Serienscheine Intro.

Series pieces……that is, pieces issued in sets or series, primarily for the collectors of the early 1920’s, are known as ‘serienscheine’.

Eckartsberger305 4
Eckartsberger305 5

Highly collectable because of the beautiful designs/pictures and also because they come in nice collectable sets! The round set of 12 different pieces, with each piece having a catalogue value of 3 euros, was issued in Eckartsberga. Dating from 1921, the set consists of 6 x 25pf pieces, 3 x 50pf pieces and 3 x 75pf pieces. The full translations can be found in my publication ‘GERMAN GEMS – the encyclopedia of German notgeld’.

The set of 6 below, were issued in Berlin and depict the German colonies. The fronts of the notes are similar but you can see the number of the piece, runnig from ‘I’ – ‘VI’. A set like this makes it easy to see if you are missing a piece or two………other sets however, are much more problematic!

(The former German colony ‘Deutsch Südwestafrika’ is now known as Namibia) – mouse over and the fronts should show…..

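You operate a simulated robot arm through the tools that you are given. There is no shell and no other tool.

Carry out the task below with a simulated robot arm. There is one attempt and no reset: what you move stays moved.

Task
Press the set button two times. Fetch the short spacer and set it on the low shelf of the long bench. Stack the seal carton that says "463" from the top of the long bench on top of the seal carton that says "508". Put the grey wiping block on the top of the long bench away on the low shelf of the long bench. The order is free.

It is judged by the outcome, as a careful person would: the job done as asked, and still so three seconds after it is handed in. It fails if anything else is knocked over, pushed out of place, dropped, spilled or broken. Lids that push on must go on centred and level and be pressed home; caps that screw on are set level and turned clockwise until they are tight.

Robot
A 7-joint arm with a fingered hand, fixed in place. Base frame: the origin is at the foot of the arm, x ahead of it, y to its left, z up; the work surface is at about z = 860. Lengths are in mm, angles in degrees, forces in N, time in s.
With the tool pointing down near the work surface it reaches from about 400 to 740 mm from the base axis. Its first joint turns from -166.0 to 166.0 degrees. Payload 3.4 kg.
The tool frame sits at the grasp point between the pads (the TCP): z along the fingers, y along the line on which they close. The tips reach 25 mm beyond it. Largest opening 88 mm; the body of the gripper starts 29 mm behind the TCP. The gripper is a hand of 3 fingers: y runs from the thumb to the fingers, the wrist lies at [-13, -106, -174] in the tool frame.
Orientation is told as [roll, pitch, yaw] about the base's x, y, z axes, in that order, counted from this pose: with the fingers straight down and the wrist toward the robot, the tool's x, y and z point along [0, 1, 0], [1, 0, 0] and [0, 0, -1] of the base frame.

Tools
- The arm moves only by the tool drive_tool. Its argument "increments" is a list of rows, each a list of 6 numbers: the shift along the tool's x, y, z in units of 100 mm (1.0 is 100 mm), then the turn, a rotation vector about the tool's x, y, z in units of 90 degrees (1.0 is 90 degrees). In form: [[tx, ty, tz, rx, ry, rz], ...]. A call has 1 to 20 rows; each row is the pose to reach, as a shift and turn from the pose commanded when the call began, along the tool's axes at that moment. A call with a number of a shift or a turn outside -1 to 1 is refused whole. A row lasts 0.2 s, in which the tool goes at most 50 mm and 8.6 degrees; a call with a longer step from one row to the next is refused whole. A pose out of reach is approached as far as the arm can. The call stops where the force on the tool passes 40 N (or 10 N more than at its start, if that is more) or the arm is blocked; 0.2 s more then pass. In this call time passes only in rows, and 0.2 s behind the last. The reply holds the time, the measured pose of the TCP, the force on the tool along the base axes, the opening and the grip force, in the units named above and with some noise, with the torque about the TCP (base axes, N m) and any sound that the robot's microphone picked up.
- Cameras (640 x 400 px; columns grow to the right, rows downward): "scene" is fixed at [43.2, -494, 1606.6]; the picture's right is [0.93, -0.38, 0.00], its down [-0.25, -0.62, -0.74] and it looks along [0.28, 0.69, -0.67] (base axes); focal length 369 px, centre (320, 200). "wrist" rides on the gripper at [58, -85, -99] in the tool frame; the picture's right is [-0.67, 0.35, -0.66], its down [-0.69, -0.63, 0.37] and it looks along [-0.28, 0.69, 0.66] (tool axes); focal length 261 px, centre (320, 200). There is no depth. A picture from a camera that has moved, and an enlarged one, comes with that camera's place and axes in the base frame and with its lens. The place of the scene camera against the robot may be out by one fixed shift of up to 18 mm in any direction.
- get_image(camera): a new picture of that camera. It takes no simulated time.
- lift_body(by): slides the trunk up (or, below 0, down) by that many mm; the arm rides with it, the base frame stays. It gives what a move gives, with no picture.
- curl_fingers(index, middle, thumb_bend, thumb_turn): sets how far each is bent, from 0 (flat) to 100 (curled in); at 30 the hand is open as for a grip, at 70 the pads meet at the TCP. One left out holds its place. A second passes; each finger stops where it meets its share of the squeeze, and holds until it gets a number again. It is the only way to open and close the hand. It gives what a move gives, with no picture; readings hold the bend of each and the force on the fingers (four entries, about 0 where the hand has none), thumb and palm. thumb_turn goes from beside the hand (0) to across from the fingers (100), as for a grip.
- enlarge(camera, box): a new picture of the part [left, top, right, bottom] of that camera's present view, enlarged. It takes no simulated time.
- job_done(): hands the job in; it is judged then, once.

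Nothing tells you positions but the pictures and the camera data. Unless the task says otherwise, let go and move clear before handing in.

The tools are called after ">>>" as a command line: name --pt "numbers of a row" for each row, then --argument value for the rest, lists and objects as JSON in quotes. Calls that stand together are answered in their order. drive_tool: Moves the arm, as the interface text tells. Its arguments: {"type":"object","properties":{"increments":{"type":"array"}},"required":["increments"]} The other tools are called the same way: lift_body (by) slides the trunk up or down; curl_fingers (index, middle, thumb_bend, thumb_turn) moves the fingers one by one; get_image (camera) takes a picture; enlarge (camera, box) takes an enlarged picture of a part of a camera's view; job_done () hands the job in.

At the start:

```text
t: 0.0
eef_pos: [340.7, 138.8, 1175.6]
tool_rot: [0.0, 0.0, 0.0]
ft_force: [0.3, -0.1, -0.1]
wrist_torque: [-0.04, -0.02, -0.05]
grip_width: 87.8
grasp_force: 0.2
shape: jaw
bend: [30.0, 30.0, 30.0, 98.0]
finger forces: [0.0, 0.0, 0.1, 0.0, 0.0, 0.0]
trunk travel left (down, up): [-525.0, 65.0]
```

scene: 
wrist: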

Serienscheine notgeld tend to be very colourful and some of the face-values are different to values used for standard monetary denominations……eg) collectors will find notgeld with a face value of 75pf, or 99pf or 80pf etc. They were sometimes issued in unusual shapes…..oval, triangular or round like the set of 12 issued in Eckartsberga. Many will have little verses or rhymes on them, like the following piece issued in Schmoelln and belonging to a set of 5 pieces:

Schmoelln50marcher withserial

Translation of the verse is :

  • If a messenger from the bank Brings you a note of this kind and rank,
  • Just take it and be shrewd ‘cause this coupon is from Schmoelln.’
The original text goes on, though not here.